M. Desjarlais : Nous l’avons évoqué ce matin lorsque j’ai parlé un peu des aînés. Juste pour vous donner un certain contexte, ce sont toutes les femmes, toutes. Ce sont les bâtisseuses de la communauté. Elles sont tout dans la communauté. Elles sont le ciment qui maintient le sentiment d’appartenance à la communauté. Personne d’autre n’est aussi fort dans notre communauté, personne d’autre n’a assumé les tâches que les femmes accomplissent dans notre communauté.
J'aimerais seulement parler de ma propre mère. Elle est mère de huit enfants. Je suis le plus jeune d’une fratrie de huit. Il y a quelque temps, elle est devenue veuve et a dû élever des enfants. Elle l’a fait avec beaucoup de grâce, de dignité et de respect pour sa communauté, et elle a donné l’impression que cela était très facile. J’y pense souvent, car c’est ce qui permet à nos nations de rester en vie, le savoir que possèdent les femmes de nos collectivités et leur puissance. En fait, il y a également une femme métisse puissante de ma collectivité, Gabi Fayant... C’est ainsi que cela fonctionne. Elle est ma patronne en ce moment, et elle veille à ce que je dise la bonne chose. C’est important dans nos communautés, car il est essentiel que, lorsqu’il est question de soutien, cela revient réellement aux femmes dans notre communauté, le soutien dont elles ont besoin pour apporter à leurs enfants l’éducation qu’elles ont reçue autrefois de leur mère.
Pendant très longtemps, les hommes dans les collectivités métisses étaient des trappeurs et des commerçants de fourrure. Nous avons aussi travaillé comme ouvriers agricoles et d’autres choses du genre, alors nous étions absents pendant de longues périodes. Je suis sûr que bon nombre de sénateurs et de sénatrices ici présents se souviennent du temps où les pères dans nos collectivités devaient travailler tout l’été comme ouvriers agricoles. Ils ne parlaient pas notre langue à cette époque-là. Même une fois qu’ils étaient revenus, qui parlait aux enfants, selon vous? C’était nos mères et nos grand-mères. Nos collectivités reposent réellement sur elles. Je ne vois pas comment je pourrais dire les choses plus clairement. Nous leurs sommes énormément redevables. Nous leur devons tant.
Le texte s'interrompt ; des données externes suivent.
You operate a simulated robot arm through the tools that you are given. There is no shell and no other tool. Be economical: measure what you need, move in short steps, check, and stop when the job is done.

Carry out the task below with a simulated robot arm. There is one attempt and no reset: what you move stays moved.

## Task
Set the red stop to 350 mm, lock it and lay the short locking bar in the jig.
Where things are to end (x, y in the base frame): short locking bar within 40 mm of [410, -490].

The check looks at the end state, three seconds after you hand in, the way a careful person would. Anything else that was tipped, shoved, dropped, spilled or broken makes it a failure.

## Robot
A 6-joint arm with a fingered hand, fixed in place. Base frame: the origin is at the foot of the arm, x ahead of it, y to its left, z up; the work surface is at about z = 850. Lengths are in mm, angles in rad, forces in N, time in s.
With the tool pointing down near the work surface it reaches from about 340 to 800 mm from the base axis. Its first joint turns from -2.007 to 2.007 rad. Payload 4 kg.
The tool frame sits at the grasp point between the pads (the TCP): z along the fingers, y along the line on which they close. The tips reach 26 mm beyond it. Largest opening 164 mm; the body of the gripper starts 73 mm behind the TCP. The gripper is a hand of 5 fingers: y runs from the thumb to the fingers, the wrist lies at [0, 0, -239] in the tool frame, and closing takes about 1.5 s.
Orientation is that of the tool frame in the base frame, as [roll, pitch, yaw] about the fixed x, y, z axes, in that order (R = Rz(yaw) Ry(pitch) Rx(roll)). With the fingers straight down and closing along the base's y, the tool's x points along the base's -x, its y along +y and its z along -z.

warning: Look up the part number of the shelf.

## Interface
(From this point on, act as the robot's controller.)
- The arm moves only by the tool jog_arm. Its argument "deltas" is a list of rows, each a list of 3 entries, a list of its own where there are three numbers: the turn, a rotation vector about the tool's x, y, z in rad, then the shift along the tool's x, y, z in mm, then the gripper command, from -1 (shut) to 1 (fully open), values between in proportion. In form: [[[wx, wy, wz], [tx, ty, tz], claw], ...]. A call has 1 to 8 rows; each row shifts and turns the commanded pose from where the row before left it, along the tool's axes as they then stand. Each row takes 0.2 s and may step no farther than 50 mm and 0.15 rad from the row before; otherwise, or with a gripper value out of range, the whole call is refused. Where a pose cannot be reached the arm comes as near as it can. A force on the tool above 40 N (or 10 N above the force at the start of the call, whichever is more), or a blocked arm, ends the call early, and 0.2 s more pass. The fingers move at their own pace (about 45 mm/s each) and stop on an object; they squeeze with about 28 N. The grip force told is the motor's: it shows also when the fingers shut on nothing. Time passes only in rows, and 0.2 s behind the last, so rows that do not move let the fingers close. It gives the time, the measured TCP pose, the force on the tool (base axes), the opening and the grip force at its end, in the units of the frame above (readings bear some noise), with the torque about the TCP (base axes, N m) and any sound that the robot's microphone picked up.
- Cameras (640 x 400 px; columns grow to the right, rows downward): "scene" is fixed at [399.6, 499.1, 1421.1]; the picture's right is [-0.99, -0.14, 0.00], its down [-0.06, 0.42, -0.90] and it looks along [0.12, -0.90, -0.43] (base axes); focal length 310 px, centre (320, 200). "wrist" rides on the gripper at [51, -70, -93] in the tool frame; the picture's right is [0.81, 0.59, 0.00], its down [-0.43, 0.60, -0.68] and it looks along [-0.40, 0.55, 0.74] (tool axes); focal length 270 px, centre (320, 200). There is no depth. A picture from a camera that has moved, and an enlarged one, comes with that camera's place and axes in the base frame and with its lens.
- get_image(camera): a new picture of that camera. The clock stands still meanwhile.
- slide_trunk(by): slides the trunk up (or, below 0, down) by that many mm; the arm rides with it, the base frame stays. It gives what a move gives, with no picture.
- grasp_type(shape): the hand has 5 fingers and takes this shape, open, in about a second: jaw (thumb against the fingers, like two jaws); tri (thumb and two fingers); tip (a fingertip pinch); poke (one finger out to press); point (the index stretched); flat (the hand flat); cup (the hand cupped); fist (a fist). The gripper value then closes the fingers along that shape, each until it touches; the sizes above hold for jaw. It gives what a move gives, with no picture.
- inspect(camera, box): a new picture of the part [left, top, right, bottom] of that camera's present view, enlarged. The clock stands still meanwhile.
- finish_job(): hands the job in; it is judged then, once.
Je ne vois rien dans le projet de loi qui reflète cela. J’aimerais donc qu’on le modifie de façon à reconnaître leur rôle dans la revitalisation de la langue. Les femmes représentent une institution essentielle dans notre collectivité; ce qu’elles font pour protéger notre culture et notre langue est incommensurable. Serait-il donc possible d’apporter une modification afin de reconnaître le rôle des femmes autochtones dans les collectivités? Je crois que ce serait quelque chose de positif. Je recommande également que les consultations soient entreprises auprès de nos grand-mères et de nos femmes sur le terrain dans les collectivités afin que l’on puisse savoir quelles mesures on pourrait prendre afin de les soutenir dans ce rôle. Je ne suis pas un expert à ce sujet, bien entendu, mais elles, si. Je pense que si on prenait davantage de temps pour parler aux femmes qui jouent ce rôle dans les collectivités, sans ressource aucune, notre pays en sortirait grandi.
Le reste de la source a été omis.